- [Selection]
If you made the average hourly wage in New Jersey of $19.10, you'd have to work about 62 hours a week to afford a modest two-bedroom apartment and the rest of life's necessities.

Earning minimum wage, about 108 weekly hours of work would be necessary.

According to the annual Out of Reach report, New Jersey ranks as the seventh-most expensive state for renters. The report, jointly released by the National Low Income Housing Coalition and the Housing and Community Development Network of New Jersey, includes 2019 data only.

"The data does not at all reflect the COVID-19 pandemic, so I am, as many of us are, terrified to see what the numbers will be like at this time next year," Staci Berger, president of the Network, said during a Tuesday morning webinar releasing the findings.

In order to adequately afford a modest and safe rental in New Jersey — meaning no more than 30% of income is used on housing costs — a family must earn an hourly wage of $29.69, according to the report. In New Jersey, the Fair Market Rent for a two-bedroom apartment is $1,544.

- [Information provided]

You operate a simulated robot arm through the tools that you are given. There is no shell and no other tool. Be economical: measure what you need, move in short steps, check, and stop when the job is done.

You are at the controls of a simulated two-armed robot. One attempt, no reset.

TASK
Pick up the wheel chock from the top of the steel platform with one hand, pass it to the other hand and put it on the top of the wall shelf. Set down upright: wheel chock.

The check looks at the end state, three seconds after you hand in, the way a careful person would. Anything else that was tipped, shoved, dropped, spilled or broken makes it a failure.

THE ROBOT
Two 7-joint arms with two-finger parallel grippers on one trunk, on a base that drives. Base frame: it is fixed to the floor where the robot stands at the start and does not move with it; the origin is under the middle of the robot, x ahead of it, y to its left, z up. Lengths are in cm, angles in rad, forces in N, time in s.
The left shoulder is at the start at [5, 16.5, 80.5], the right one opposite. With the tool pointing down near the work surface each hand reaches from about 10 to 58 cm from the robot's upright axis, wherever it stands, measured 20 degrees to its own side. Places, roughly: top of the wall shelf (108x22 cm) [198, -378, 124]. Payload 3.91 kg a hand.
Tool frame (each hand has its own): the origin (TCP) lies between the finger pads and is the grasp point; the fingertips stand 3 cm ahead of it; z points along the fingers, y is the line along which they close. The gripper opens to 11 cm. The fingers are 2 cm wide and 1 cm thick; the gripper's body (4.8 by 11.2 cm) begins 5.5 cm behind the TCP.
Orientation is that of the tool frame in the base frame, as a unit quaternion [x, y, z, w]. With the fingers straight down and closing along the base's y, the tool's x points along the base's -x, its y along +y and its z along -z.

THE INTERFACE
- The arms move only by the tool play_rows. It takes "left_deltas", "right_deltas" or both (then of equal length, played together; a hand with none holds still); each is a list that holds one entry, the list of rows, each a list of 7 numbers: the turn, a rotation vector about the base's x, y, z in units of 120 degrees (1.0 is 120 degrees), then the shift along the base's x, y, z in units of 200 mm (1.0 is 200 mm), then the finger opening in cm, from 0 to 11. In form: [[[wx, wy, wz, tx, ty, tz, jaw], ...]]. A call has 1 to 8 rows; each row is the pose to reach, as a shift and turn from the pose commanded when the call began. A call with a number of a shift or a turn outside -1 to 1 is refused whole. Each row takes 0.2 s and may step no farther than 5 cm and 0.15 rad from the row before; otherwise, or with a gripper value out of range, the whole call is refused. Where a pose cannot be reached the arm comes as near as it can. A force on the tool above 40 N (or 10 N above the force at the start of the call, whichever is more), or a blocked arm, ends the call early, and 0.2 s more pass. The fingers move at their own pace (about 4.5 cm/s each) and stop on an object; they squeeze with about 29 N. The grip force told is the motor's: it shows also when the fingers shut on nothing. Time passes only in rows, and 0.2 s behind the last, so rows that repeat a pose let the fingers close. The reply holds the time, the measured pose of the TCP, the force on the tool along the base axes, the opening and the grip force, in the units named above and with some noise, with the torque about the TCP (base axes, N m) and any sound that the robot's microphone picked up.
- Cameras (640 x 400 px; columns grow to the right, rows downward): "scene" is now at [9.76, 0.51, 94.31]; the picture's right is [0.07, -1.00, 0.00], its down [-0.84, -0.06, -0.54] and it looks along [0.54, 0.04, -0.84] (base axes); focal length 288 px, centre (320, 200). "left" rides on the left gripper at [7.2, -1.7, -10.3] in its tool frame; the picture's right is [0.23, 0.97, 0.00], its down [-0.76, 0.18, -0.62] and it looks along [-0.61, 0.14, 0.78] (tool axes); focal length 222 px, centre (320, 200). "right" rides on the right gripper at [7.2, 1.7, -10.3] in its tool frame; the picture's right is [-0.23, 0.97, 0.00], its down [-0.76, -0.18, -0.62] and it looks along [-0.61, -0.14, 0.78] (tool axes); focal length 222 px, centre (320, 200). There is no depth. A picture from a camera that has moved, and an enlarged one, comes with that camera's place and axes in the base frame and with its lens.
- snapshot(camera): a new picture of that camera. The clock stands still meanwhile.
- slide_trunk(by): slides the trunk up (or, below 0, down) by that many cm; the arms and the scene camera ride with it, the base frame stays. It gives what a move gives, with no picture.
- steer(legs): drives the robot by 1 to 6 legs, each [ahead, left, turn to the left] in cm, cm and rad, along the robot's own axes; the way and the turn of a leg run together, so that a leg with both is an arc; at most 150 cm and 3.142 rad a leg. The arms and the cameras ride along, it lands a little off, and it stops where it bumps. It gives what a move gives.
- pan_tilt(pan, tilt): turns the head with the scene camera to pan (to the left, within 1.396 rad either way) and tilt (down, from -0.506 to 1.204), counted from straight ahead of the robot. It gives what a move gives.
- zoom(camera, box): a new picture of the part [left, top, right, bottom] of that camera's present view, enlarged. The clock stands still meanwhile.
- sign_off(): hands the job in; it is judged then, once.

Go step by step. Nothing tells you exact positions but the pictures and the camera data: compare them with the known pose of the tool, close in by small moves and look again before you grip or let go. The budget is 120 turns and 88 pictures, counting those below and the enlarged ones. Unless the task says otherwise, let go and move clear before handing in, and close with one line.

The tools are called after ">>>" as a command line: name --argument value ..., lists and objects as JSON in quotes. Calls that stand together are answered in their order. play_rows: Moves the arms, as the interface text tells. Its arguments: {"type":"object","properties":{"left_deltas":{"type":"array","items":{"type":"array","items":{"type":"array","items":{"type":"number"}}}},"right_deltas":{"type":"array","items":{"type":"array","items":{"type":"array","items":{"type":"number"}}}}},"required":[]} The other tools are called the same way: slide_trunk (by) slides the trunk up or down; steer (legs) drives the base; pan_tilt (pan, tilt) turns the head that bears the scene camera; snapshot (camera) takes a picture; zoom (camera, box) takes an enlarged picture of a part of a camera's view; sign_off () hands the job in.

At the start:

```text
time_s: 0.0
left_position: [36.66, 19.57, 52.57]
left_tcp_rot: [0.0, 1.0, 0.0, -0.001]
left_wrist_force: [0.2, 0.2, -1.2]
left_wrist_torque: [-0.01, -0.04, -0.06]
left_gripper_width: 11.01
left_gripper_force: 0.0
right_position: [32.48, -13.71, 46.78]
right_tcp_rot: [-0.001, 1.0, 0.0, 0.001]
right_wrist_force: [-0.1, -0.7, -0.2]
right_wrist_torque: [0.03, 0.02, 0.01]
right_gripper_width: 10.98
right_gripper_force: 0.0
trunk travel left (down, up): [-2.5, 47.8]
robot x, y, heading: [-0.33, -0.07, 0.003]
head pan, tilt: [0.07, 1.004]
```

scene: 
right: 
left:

- [Problem to solve] Resume the selection where it left off.

- [Reply to the task]
The Network said 20 of the 30 largest occupations pay median wages less than the housing wage. Renters make up more than a third of the state.

"Absolutely the biggest problem we have here in the New Brunswick community is the high cost of rent," Odelia Hernandez said through a translator on the webinar. "As renters, as tenants, we're just doing our best to work hard to pay our bills and our rent. We're not asking for anything free, we're just asking for fairness."

Hernandez, a mother of three, said her husband works two full-time jobs and barely brings in enough money to pay rent and meet other needs.

"And now all of a sudden in the middle of this pandemic ... the landlord informed us that she's going to start charging us for parking and water," Hernandez said.

Once the Garden State is no longer under a public health emergency, a moratorium on evictions will remain in place for an additional 60 days. Berger fears a "tidal wave" of evictions and foreclosures once this window and mortgage forbearance programs subside.

"We need real serious, significant help in the Garden State to make sure that the COVID pandemic does not become a housing crisis," Berger said.

Specifically, housing advocates are urging passage on the federal level of the HEROES Act, which would provide $100 billion in rental assistance. On the state level, housing advocates want additional action on a proposed law already approved by the Senate that would offer rent relief and mortgage forbearance for those impacted financially by the pandemic.